The heat loss due to cold air leakage resulting from the natural draft can be estimated if you know four major parameters:
• The furnace or flue gas temperature
• The vertical distance H between the opening (leak) and the point where the exhaust gases leave the furnace and its flue system (if the leak is along a vertical surface, H will be an average value)
• The area of the leak, in square inches
• The amount of operating time the furnace spends at negative pressure.
Secondary parameters that affect the amount of air leakage include these:
• The furnace firing rate
• The flue gas velocity through the stack or the stack cross-section area
• The burner operating conditions (e.g., excess air, combustion air temperature,
and so on).
For furnaces or boilers using an induced-draft (ID) fan, the furnace negative pressure depends on the fan performance and frictional losses between the fan inlet and the point of air leakage. In most cases, it would be necessary to measure or estimate negative pressure at the opening.
Suggested Actions
Taking the following actions can
reduce air leakage in a furnace:
1. Repair the air leakage area by replacing or repairing insulation or seals.

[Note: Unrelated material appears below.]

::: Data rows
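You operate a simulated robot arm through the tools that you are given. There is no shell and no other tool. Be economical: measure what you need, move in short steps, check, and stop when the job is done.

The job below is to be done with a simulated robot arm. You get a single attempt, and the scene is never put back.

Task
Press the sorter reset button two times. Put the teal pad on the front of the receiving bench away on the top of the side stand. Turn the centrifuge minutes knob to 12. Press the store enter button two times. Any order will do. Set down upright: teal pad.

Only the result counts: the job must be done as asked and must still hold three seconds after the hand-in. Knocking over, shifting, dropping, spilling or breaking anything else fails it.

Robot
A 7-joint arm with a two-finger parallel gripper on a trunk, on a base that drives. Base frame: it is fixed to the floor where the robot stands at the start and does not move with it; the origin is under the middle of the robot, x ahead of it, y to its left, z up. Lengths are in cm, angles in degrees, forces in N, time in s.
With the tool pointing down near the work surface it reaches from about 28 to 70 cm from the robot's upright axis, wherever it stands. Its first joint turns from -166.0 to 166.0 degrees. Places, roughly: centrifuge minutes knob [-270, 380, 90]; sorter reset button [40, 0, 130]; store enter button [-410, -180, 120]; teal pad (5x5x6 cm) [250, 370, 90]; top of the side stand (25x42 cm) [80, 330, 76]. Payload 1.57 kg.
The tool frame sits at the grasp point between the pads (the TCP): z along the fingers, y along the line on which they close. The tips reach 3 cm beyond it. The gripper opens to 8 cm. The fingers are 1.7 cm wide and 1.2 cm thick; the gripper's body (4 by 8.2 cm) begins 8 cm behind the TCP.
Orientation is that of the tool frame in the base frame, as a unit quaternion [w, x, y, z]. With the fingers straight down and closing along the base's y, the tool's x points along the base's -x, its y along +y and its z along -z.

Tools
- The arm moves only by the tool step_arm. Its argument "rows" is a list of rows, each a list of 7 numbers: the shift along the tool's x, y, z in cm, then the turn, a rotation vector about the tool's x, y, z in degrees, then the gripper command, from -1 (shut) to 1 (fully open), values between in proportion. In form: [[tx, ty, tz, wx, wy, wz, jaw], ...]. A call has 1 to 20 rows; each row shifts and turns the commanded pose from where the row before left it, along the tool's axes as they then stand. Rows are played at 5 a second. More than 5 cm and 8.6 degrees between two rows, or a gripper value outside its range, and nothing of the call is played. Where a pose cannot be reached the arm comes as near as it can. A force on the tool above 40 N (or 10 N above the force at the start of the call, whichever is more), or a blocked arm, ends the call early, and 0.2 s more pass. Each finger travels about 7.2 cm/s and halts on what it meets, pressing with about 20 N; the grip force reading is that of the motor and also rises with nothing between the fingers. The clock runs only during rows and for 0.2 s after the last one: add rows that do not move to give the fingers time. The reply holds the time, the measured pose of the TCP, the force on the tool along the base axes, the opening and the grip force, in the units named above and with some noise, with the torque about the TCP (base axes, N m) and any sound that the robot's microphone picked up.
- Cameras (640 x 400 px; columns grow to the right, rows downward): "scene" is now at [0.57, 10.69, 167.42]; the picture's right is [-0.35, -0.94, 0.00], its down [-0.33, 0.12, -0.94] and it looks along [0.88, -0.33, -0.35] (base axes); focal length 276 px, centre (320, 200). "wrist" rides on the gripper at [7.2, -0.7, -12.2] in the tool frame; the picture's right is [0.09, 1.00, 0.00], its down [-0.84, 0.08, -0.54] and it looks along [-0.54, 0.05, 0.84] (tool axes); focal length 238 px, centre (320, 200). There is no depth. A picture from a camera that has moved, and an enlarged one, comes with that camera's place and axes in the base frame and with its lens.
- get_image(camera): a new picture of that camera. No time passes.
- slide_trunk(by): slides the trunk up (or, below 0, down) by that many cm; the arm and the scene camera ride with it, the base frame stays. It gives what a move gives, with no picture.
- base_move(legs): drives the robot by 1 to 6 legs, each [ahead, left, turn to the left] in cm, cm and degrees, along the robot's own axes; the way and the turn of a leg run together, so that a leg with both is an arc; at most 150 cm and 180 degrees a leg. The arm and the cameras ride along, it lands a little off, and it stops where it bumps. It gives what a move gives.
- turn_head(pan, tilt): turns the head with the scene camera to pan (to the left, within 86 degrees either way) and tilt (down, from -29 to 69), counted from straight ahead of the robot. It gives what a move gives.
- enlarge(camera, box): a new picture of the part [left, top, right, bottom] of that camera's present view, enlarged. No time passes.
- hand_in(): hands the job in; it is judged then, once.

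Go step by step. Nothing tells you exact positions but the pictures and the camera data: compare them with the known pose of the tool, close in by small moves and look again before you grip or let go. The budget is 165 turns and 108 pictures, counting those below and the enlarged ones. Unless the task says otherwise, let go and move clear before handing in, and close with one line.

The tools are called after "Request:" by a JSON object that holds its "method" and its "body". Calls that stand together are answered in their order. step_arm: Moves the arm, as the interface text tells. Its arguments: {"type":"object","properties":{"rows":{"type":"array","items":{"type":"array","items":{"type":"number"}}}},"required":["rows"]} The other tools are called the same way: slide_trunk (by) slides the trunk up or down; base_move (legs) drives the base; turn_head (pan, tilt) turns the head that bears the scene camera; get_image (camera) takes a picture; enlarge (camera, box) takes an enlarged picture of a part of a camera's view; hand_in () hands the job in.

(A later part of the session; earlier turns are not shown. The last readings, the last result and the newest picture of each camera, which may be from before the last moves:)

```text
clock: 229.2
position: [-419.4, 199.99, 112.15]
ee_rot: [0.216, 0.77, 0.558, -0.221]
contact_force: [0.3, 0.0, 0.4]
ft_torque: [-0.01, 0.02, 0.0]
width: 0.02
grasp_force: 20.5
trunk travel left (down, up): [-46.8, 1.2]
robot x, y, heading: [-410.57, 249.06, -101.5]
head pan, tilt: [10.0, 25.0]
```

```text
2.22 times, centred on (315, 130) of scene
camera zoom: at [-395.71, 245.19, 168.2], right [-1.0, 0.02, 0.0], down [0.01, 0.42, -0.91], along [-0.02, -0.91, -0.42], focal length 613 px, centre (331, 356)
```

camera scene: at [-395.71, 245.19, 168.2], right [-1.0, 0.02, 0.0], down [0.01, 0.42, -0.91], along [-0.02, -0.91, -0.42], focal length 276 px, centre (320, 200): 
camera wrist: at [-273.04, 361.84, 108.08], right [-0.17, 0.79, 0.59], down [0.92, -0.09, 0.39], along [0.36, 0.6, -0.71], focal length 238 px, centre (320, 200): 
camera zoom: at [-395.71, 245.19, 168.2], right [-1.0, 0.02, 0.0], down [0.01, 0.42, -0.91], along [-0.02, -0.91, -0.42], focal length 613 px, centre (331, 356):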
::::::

2. Close furnace doors properly to maintain a tight seal and avoid opening.
3. Install a pressure control system that maintains balanced, slightly positive (in hundredths of an inch) pressure,
at the point of major air leakage.
4. Install a damper in the stack that can be adjusted manually if an automated furnace pressure control cannot be used or justified.
5. Install or use a “draft gage” to monitor furnace pressure at the level of air leakage if it cannot be sealed properly, and adjust the manual damper to maintain balanced, slightly positive (in hundredths of an inch) pressure, at the point of major air leakage.
Note: Actions 3-5 work only in forced and balanced draft furnaces.
Resources
See also Improving Process Heating System Performance: A Sourcebook for Industry. Washington, D.C.: U.S. Department of Energy and Industrial Heating Equipment Association, 2004.
U.S. Department of Energy—
For additional information on process heating system efficiency, to obtain DOE’s publications and Process Heating Assessment and Survey Tool (PHAST) software, or to learn more about training, visit the BestPractices Web site at www.eere.energy.gov/industry/bestpractices.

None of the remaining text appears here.